(Source excerpt):
熱電変換素子の飛躍的なエネルギー変換効率の向上を目指し、直径がナノスケール、長さがミリスケールの1次元量子ナノワイヤー熱電変換素子を開発します。量子効果と表面ポテンシャル効果を効果的に取り入れ、エネルギー変換効率の向上とその評価を進めています。この研究をさらに発展させ、火力発電所におけるLNG冷熱回収、電気自動車の省エネ型分散空調等多くの分野における省エネ化、高機能化を実現します。

研究機関・所属 埼玉大学 大学院理工学研究科 環境制御システム工学系専攻
氏名・職名 長谷川 靖洋 准教授
研究テーマ名 超高効率1次元量子ナノワイヤー熱電変換素子の開発
応用想定分野 火力発電所におけるLNG冷熱回収、電気自動車の省エネ型分散空調等
技術紹介

 熱エネルギー(温度差)から直接電気エネルギーを回収する(発電として利用)、また電流を流すことによって温度差を得る(エアコンとして利用)ことができる熱電変換素子は、従来エネルギー変換効率が低いことが問題視されていました。それを材料の形状をナノワイヤー化し量子効果と表面ポテンシャル効果を取り入れることによって、飛躍的に高いエネルギー変換効率を持つ熱電変換素子の開発を行っています。

(Source material):
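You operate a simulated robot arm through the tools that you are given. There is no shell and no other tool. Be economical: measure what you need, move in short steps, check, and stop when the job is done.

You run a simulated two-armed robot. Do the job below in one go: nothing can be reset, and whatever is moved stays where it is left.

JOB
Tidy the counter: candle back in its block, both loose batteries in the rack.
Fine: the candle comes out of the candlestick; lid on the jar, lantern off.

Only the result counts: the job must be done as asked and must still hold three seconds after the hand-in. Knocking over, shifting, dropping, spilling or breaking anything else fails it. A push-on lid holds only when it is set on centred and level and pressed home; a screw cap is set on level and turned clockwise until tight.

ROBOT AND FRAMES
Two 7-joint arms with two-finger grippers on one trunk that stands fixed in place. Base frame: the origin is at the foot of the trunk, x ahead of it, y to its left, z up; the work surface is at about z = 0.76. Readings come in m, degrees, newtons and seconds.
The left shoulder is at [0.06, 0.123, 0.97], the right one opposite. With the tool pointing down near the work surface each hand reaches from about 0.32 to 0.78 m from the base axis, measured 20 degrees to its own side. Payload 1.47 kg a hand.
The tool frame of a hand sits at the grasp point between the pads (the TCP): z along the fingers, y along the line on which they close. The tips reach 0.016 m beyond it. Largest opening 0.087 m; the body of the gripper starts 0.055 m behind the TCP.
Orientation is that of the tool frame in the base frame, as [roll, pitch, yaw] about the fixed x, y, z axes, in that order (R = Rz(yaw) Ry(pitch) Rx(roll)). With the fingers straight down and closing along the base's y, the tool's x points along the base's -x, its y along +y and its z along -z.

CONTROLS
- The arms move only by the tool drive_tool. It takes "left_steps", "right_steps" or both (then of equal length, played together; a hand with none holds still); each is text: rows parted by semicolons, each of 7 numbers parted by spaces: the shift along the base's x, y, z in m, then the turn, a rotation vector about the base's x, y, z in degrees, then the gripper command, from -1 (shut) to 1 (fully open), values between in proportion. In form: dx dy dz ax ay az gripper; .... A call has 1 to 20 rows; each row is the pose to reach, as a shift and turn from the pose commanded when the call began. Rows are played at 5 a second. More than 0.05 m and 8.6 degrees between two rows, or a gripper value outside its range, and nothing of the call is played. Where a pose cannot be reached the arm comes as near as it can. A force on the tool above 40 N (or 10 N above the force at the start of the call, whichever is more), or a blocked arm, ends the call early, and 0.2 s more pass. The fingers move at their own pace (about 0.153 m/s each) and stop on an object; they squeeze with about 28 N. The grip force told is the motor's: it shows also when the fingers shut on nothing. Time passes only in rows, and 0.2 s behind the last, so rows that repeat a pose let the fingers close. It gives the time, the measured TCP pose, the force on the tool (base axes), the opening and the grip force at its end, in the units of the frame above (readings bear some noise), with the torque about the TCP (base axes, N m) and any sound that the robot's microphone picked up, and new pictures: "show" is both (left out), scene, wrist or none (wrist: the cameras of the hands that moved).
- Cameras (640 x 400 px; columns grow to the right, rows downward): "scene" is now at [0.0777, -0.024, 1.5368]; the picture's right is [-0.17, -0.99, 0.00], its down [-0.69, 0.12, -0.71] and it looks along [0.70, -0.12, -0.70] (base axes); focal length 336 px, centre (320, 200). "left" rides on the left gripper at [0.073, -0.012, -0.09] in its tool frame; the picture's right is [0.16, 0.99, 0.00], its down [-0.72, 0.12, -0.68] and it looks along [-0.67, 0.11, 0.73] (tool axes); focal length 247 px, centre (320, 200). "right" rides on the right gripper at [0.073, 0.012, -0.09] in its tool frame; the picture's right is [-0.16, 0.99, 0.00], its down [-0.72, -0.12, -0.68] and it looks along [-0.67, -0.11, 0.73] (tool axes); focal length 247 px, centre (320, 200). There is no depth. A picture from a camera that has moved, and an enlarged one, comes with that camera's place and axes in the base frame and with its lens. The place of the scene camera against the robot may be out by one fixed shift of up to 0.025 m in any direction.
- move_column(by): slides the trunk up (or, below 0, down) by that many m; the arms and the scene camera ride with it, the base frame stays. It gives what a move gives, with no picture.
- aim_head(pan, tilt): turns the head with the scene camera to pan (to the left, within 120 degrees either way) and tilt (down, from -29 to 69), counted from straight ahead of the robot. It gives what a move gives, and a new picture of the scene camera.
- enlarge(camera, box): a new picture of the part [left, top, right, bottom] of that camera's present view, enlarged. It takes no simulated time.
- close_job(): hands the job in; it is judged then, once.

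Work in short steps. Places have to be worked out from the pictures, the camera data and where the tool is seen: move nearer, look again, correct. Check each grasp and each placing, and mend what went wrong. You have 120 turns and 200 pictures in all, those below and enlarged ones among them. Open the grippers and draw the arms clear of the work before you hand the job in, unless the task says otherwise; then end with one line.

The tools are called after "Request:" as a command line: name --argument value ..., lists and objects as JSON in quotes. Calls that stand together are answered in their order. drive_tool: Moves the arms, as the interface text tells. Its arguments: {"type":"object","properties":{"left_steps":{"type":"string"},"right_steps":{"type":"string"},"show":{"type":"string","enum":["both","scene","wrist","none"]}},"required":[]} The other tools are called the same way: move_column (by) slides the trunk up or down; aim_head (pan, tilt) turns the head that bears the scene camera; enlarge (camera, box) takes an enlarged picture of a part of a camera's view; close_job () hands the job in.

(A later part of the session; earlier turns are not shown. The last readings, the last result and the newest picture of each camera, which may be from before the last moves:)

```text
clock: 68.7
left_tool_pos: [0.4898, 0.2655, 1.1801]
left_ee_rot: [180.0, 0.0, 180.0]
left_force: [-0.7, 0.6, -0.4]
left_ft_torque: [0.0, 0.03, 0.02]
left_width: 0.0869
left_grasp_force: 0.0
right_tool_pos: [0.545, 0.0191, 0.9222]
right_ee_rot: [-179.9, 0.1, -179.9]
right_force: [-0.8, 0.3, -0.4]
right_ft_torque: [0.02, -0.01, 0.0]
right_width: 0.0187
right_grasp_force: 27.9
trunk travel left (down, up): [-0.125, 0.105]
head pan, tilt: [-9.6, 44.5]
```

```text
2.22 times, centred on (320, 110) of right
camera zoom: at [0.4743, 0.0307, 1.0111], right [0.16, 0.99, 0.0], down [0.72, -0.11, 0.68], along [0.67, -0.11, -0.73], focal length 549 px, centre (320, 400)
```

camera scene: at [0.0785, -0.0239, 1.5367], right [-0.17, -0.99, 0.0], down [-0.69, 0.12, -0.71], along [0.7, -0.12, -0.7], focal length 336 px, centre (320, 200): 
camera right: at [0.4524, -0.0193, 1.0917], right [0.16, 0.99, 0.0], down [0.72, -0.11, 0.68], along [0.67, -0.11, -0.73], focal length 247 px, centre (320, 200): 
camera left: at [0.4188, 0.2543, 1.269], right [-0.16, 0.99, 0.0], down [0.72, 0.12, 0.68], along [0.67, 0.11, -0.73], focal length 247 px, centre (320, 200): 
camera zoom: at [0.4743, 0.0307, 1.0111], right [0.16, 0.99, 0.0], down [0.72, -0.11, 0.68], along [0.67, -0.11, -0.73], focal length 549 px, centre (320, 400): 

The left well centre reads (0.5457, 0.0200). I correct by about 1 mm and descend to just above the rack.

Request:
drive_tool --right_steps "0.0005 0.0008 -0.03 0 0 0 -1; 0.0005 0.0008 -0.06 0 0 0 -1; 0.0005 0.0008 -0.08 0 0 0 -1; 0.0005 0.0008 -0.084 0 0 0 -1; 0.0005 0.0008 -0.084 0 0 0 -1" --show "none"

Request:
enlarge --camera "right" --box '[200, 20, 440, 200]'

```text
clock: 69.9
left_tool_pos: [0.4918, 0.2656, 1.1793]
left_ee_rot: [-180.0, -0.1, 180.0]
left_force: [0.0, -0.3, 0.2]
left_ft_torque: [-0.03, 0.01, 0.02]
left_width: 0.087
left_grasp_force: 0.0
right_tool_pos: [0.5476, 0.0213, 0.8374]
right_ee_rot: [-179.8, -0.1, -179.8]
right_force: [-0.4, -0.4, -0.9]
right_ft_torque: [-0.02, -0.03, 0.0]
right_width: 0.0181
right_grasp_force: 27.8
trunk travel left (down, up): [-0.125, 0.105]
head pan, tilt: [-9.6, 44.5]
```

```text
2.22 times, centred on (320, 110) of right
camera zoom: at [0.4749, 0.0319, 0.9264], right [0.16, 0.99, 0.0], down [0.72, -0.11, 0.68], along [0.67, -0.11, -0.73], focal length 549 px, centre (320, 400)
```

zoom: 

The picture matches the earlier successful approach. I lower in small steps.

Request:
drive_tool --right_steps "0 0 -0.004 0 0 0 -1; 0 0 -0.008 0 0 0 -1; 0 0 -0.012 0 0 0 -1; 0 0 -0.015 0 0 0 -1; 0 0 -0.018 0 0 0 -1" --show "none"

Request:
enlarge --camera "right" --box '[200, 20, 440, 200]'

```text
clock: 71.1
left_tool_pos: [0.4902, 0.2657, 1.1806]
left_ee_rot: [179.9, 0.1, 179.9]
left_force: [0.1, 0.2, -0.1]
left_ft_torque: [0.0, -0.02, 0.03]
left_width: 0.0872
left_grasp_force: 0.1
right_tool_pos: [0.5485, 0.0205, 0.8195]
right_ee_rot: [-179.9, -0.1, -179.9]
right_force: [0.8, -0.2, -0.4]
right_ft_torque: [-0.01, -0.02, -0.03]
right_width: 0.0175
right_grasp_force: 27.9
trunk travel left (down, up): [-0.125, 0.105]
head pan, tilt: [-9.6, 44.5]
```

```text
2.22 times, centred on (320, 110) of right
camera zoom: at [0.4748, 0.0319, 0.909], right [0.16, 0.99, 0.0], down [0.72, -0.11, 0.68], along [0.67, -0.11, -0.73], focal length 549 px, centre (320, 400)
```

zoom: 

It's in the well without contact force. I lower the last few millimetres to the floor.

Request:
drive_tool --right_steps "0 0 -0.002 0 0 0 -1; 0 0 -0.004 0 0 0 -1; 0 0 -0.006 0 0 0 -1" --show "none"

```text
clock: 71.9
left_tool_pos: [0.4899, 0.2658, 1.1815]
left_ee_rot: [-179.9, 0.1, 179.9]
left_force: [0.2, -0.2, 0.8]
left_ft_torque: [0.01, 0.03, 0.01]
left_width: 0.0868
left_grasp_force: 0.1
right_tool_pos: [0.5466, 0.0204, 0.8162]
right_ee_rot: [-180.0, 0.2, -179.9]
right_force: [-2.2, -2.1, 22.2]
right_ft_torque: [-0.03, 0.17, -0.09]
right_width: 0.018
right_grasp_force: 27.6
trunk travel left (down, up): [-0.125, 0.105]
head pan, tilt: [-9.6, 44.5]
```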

(Written exercise): Give the continuation of the source excerpt.

(Written response):
 量子効果を取り入れ且つ初期段階から実用化を想定し、ワイヤー直径がナノスケール、長さがミリスケールを同時に実現できる1次元量子ナノワイヤー熱電変換素子(下図参照)を作製し、そのエネルギー変換効率の評価を進めています。1mm以上の長さを維持しつつ、ワイヤー直径を100nm以下、将来的には20nmを目指した素子の研究開発を進め、ナノテクノロジーを活かした性能評価を同時に行い、現状の数%から数十%へと桁違いの高効率を実現する、超高効率熱電変換素子の開発を進めています。

技術の特徴
(1)
直径が100nm以下で長さが1mm以上という高アスペクト比のナノワイヤーを作成する技術を世界で初めて開発したこと。
(2)
この形状で、ゼーベック係数,抵抗率など、熱電変換素子評価の物性値の温度依存性を世界で初めて同時に測定し、その挙動についてモデル化を構築したこと。
(3)
直径80nmの形状をもつナノワイヤー熱電変換素子では、ゼーベック係数が大きく改善する可能性を実験的に確認していること。

現在の課題としては、直径100nm以下の単一単結晶一次元ナノワイヤー熱電変換素子を作製し、その熱電変換性能を客観的に明らかにする点にある。

従来技術との比較

世界中でナノワイヤー熱電変換素子の研究が行われているものの、ゼーベック係数・抵抗率などの熱電変換素子の物性測定を総合的に行っているのは本研究のみであり、研究を積み重ねつつ、ワイヤー長さ1mm以上を保ちつつ、ワイヤー直径を100nm以下に達しています。

特許出願状況
1)
特許公開2009-043783 積層型熱電変換素子及びその製造方法
2)
特許公開2007-305664 熱電素子およびその製造方法
3)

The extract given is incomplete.